## Recorded information
------------------------------

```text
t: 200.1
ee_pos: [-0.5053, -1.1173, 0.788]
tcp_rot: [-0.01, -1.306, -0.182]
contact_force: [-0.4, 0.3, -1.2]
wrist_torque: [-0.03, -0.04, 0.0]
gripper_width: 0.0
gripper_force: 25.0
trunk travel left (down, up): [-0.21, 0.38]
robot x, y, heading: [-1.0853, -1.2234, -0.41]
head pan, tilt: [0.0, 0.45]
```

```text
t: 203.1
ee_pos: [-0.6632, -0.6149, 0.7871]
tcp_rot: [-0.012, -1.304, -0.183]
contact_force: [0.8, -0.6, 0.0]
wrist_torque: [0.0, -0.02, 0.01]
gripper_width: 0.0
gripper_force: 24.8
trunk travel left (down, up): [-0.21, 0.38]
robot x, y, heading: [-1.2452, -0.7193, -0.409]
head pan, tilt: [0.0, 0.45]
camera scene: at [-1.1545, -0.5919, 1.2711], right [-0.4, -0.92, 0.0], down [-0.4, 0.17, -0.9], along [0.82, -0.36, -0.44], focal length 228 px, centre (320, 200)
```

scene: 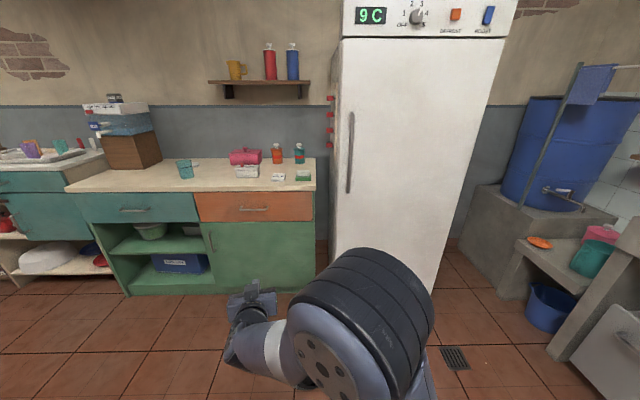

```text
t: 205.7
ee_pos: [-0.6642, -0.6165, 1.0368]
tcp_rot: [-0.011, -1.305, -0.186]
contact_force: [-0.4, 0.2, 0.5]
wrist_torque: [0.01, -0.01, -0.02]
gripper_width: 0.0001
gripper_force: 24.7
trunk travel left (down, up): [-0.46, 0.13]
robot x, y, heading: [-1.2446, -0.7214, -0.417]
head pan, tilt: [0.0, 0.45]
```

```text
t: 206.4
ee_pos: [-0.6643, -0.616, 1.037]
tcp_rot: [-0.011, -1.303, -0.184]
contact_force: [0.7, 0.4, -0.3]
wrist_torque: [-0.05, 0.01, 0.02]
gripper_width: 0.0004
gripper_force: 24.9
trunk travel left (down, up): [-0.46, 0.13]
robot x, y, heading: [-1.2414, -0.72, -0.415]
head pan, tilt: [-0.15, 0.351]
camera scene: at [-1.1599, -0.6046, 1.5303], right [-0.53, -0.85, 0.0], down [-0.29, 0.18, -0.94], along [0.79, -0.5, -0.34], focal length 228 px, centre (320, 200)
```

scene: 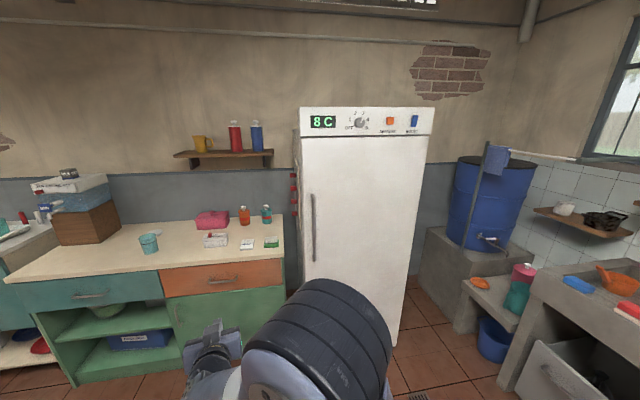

------------------------------

## Exercise aim
Exclude the pictures, and transcribe all of the material exactly. Put each line that is not blank into a JSON list as a string.

## Full response
[
  "```text",
  "t: 200.1",
  "ee_pos: [-0.5053, -1.1173, 0.788]",
  "tcp_rot: [-0.01, -1.306, -0.182]",
  "contact_force: [-0.4, 0.3, -1.2]",
  "wrist_torque: [-0.03, -0.04, 0.0]",
  "gripper_width: 0.0",
  "gripper_force: 25.0",
  "trunk travel left (down, up): [-0.21, 0.38]",
  "robot x, y, heading: [-1.0853, -1.2234, -0.41]",
  "head pan, tilt: [0.0, 0.45]",
  "```",
  "```text",
  "t: 203.1",
  "ee_pos: [-0.6632, -0.6149, 0.7871]",
  "tcp_rot: [-0.012, -1.304, -0.183]",
  "contact_force: [0.8, -0.6, 0.0]",
  "wrist_torque: [0.0, -0.02, 0.01]",
  "gripper_width: 0.0",
  "gripper_force: 24.8",
  "trunk travel left (down, up): [-0.21, 0.38]",
  "robot x, y, heading: [-1.2452, -0.7193, -0.409]",
  "head pan, tilt: [0.0, 0.45]",
  "camera scene: at [-1.1545, -0.5919, 1.2711], right [-0.4, -0.92, 0.0], down [-0.4, 0.17, -0.9], along [0.82, -0.36, -0.44], focal length 228 px, centre (320, 200)",
  "```",
  "scene: ",
  "```text",
  "t: 205.7",
  "ee_pos: [-0.6642, -0.6165, 1.0368]",
  "tcp_rot: [-0.011, -1.305, -0.186]",
  "contact_force: [-0.4, 0.2, 0.5]",
  "wrist_torque: [0.01, -0.01, -0.02]",
  "gripper_width: 0.0001",
  "gripper_force: 24.7",
  "trunk travel left (down, up): [-0.46, 0.13]",
  "robot x, y, heading: [-1.2446, -0.7214, -0.417]",
  "head pan, tilt: [0.0, 0.45]",
  "```",
  "```text",
  "t: 206.4",
  "ee_pos: [-0.6643, -0.616, 1.037]",
  "tcp_rot: [-0.011, -1.303, -0.184]",
  "contact_force: [0.7, 0.4, -0.3]",
  "wrist_torque: [-0.05, 0.01, 0.02]",
  "gripper_width: 0.0004",
  "gripper_force: 24.9",
  "trunk travel left (down, up): [-0.46, 0.13]",
  "robot x, y, heading: [-1.2414, -0.72, -0.415]",
  "head pan, tilt: [-0.15, 0.351]",
  "camera scene: at [-1.1599, -0.6046, 1.5303], right [-0.53, -0.85, 0.0], down [-0.29, 0.18, -0.94], along [0.79, -0.5, -0.34], focal length 228 px, centre (320, 200)",
  "```",
  "scene: "
]